Resumo: O presente trabalho busca provar a existência da crença da sociedade da união estável como instituição de igual representação, direitos e deveres do casamento pela jurisprudência anterior à criação da lei 9.278 de 10 de maio de 1996 ensejando o legislador a positivar um costume da população. O que se objetiva é demonstrar a influencia dos costumes da criação de leis, ou seja, como os hábitos e costumes da população podem levar ao surgimento de textos normativos que regulem a conduta costumeira.
Palavras-chave: Influência. Costume. Jurisprudência.
Abstract: This work seeks to prove the existence of the belief of the company's common-law marriage as an institution of equal representation, rights and wedding duties by the previous case-law to the creation of Law 9278 of 10 May 1996 allowing for the legislature to make positive a custom of the population. What objective is to demonstrate the influence of the customs laws of creation, that is, as the habits and customs of the population may lead to the development of normative texts regulating the customary conduct.

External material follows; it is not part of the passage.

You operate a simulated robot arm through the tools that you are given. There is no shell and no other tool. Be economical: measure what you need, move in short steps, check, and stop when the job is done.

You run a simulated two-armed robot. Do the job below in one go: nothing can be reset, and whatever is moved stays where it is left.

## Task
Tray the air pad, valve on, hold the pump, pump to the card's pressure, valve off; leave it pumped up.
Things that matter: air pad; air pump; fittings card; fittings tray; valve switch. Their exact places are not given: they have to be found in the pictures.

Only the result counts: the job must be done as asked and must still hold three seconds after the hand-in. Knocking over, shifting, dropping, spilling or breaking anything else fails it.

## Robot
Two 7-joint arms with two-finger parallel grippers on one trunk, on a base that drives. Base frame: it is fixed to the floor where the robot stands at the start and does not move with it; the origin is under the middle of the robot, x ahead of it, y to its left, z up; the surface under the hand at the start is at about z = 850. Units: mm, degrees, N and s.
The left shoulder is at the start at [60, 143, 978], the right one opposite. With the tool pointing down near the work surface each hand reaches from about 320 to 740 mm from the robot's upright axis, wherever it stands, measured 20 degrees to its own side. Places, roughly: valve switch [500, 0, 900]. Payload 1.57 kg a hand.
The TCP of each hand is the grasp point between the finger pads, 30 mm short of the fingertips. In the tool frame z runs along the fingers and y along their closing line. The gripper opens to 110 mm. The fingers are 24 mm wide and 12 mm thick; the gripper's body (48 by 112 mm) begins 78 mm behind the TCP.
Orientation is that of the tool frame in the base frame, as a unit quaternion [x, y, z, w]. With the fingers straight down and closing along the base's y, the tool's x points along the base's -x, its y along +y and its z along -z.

Keywords: Influence. Custom. Jurisprudence.
Sumário: Introdução; 1 Fontes do direito brasileiro; 2 A família no direito brasileiro e a união estável; 3 Jurisprudência do TJ-RJ entre 1990 e 1995; Considerações Finais; Referências.
Introdução
A lei 9.278 de 10 de maio de 1996 elevou a antes imprecisa expressão da união estável à entidade familiar, garantindo assim todos os direitos – e também os deveres – da união oficializada pelo matrimônio. É possível comprovar, entretanto, que essa prática, ou seja, esse costume ou hábito de considerar matrimônio e união estável como semelhantes. Isso significa que o costume, ou seja, o hábito do povo teve grande influência na elevação da união estável como unidade familiar.
Apresenta-se a jurisprudência do Tribunal de Justiça do Estado do Rio de Janeiro entre 1990 e 1995 que data antes da criação da lei, mas que já apresenta apelações e decisões quanto a direitos que assistiam somente à entidade familiar, leia-se união por matrimônio, e que só seriam concedidos à união estável em 1996.

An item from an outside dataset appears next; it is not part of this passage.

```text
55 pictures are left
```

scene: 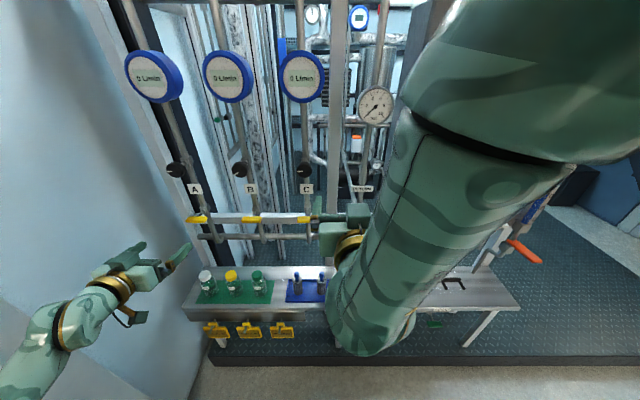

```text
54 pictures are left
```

Isso significa que as apelantes confiavam na prerrogativa social de consideração equivalente da união estável e matrimônio. Foi o legislador que, observando a prática já reiterada da sociedade quanto à união estável, considerou interessante positivar o entendimento vigente de que uniões estáveis e matrimoniais são equivalentes.

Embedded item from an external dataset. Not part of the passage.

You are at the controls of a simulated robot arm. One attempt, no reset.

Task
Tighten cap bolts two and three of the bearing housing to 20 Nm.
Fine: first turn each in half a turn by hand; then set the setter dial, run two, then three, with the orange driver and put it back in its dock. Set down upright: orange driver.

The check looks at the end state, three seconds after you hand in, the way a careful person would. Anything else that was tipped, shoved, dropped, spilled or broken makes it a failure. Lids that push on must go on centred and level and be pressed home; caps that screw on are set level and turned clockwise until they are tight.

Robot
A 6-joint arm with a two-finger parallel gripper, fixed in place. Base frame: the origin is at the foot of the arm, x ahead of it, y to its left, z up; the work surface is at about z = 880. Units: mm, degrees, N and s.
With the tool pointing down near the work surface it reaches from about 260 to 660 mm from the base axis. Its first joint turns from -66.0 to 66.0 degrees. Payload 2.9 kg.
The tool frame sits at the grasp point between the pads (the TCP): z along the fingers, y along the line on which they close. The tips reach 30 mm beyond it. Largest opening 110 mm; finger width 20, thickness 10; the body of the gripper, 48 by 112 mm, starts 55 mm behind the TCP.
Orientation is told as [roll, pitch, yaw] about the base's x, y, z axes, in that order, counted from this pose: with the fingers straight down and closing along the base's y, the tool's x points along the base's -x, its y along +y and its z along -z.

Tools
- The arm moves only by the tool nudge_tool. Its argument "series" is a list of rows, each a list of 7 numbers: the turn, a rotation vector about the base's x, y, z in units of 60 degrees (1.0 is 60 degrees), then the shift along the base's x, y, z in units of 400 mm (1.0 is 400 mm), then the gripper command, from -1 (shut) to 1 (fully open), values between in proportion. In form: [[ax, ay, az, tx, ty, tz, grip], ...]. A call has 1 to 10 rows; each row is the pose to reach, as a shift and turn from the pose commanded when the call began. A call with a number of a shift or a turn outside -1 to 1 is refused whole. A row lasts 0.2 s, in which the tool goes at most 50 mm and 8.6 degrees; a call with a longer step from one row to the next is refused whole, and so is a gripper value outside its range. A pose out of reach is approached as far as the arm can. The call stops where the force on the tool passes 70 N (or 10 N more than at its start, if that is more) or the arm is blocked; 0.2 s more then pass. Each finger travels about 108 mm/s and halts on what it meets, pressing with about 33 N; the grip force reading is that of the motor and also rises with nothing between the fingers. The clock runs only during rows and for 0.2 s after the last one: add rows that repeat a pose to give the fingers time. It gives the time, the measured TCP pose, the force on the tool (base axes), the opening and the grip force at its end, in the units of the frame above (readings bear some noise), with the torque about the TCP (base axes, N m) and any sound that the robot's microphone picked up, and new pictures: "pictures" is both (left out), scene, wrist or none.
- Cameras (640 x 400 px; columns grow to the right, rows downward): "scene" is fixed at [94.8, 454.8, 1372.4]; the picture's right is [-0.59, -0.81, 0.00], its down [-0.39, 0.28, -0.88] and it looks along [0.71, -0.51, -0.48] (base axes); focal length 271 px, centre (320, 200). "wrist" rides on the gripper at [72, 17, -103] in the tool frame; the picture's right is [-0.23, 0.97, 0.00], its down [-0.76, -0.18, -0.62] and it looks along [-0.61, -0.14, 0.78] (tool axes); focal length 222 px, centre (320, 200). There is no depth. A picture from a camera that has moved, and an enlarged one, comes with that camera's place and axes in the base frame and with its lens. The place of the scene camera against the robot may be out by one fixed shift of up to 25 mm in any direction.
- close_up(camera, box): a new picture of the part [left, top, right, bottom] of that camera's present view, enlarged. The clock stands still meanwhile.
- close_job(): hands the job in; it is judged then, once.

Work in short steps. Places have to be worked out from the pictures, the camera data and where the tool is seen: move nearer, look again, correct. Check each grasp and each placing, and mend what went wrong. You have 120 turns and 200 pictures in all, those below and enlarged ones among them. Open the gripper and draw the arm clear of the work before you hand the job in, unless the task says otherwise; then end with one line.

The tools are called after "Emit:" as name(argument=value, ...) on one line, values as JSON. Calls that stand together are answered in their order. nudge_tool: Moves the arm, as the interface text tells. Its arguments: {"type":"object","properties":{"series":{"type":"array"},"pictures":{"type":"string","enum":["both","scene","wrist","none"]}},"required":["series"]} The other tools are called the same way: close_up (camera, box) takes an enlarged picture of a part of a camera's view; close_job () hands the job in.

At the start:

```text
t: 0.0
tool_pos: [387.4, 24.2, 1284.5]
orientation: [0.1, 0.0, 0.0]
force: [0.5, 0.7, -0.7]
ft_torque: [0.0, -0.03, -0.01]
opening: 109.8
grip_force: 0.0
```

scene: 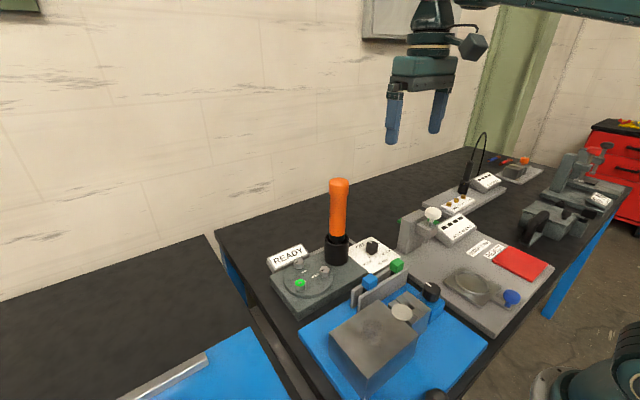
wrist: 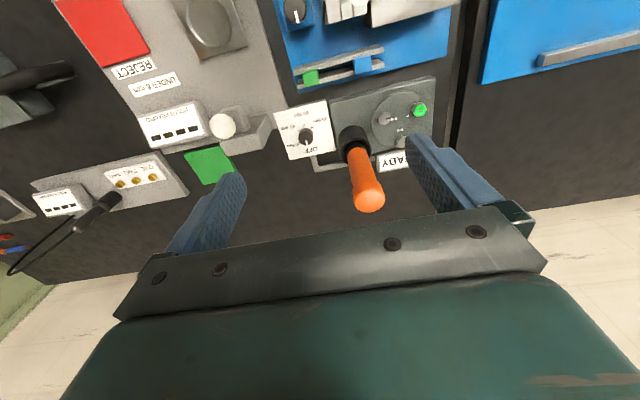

Assim objetiva-se comprovar a influência dos costumes e hábitos sociais na formação de leis, porque são os costumes, as transformações sociais e políticas que mudam o ordenamento de um país. O direito não é estático, mas resultado de todas essas transformações. O Direito muda conforme a sociedade muda.
1 Fontes do Direito e os Costumes
De acordo com Bobbio, existem duas fontes do Direito: as fontes formais e as fontes materiais. As fontes formais do Direito se constituem das regras, normas e leis que regulam a vida em sociedade, são, na realidade, o resultado das fontes materiais, isto é, sua positivação. É tudo o que se apresenta de modo escrito na legislação de uma nação.
As fontes materiais, por sua vez, se constituem das questões de ordem social, econômica, política e tantas outras variáveis humanas que ensejam o direito, isto é, a regulamentação do organismo que tem poderes de elaborar e criar as leis. São estas que transformam o modo de viver e pensar, e conseqüentemente de legislar, de um país.
A palavra “costume” derivada do latim consuetudo designa tudo que se estabelece por força do uso e do hábito. São esses usos e hábitos que o legislador pensou necessário transformar em lei escrita, positivada, de modo a fazer valer a prática reiterada da sociedade, atribuindo valor jurídico a estas, estabelecendo sanções, atos coercitivos, enfim, fazendo-as valer como as outras normas, isto é, regulamentando uma prática já comum.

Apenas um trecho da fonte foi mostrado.